Selcuk Kaya, a 39-year-old doctor, said he cast his vote considering what Turkey economically achieved during the AK Party rule.

"I don’t believe any of the opposition parties is as capable as AK Party to lead the country. And the opposition’s way of politics is not constructive," he told Al Jazeera at a polling station in Sisli in the European part of the city.

Orkun Ekmen, a 33-year-old computer engineer voting at the same station, had different views:

"We need change in this country. The AK Party pooled too much power and ruined Turkey. We need a coalition," he said.

Political turmoil

In his election campaign, AK Party leader and prime minister, Ahmet Davutoglu, appealed for votes in order to re-establish stability.

"I'm sure this time our people will vote for the continuation of political stability and that political stability can be achieved only by AK Party," Davutoglu told Al Jazeera. "Therefor I'm very confident we'll have a one-party majority government."
Deniz Ulke Aribogan, a professor of political science at Istanbul University, said Turkey reached a point of satiation after having two elections in five months.

"For people to renew their trust in democracy and elections, polls should be held fairly, in a secure atmosphere and consequently produce a government," she told Al Jazeera.

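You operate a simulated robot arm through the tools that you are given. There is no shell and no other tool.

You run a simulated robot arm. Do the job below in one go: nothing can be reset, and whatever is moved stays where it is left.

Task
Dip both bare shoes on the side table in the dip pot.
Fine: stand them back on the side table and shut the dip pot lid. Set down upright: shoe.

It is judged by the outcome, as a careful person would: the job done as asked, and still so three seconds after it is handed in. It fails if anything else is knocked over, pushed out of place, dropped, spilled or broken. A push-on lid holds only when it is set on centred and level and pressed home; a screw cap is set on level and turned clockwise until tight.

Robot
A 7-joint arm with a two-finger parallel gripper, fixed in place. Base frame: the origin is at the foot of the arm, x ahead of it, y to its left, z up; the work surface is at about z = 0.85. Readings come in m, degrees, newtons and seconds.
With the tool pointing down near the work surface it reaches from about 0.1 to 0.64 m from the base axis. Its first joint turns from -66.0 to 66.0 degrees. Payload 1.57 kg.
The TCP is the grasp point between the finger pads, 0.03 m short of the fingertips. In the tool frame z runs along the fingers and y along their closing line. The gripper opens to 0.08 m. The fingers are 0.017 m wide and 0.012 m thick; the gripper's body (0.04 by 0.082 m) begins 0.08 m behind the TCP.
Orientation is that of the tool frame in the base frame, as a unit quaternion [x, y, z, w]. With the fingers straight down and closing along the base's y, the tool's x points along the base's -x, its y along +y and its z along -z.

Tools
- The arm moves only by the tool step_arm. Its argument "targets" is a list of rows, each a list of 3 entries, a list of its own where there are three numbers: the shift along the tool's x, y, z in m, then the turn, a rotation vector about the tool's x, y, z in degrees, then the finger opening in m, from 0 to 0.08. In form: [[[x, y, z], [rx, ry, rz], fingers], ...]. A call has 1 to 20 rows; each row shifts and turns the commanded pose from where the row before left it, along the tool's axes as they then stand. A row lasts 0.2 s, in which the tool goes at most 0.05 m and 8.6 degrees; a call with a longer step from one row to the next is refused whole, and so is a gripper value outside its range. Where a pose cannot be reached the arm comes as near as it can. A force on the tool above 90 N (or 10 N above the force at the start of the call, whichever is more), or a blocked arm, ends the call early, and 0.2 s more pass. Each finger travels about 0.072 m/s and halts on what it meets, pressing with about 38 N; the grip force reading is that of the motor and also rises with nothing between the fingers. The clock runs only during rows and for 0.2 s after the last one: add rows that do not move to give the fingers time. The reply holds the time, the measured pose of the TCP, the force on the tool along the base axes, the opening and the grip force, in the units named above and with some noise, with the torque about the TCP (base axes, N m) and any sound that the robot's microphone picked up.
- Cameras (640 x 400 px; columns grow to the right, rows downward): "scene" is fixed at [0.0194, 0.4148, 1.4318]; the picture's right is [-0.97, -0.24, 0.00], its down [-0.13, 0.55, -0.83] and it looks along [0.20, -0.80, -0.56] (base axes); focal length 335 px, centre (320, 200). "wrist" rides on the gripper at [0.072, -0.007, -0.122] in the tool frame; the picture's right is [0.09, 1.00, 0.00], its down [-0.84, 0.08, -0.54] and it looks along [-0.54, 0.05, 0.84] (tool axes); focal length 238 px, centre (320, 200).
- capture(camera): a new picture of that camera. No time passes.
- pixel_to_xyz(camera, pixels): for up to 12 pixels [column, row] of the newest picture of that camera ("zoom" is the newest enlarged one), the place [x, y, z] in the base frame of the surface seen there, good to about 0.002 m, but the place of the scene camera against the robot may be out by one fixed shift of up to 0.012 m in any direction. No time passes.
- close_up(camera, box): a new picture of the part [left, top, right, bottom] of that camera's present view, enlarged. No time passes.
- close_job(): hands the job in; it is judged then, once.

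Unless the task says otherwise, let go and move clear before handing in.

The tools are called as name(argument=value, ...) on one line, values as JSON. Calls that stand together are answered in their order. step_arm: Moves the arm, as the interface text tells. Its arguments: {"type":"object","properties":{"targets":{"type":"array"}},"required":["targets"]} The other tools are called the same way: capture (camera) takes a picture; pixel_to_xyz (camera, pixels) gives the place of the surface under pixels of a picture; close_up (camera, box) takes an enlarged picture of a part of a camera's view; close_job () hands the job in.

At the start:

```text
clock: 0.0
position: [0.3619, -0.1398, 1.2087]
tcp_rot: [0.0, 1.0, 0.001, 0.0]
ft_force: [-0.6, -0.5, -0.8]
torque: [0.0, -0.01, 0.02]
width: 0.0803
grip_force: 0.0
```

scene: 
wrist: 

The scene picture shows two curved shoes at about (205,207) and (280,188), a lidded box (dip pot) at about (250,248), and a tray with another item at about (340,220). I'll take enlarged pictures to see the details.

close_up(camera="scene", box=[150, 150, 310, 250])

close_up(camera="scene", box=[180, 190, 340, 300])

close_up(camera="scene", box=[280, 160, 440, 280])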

"Turkey is under high security threats as a result of the current international climate. The country should form a government, leave the elections behind and focus on its real problems. The current instability is corroding the country," she added.

Supporters of the AK Party said it changed the decades-long secularist military and bureaucracy-powered politics of Turkey, freeing the religiously conservative parts of the society and converted an ailing economy plagued by chronic inflation into a growing and stable one.

However, the party has been criticised in the recent years by Western governments, rights groups and the Turkish opposition parties for cracking down on opposition protests and media, alleged corruption, social media bans, and judicial amendments allegedly meant to accumulate power.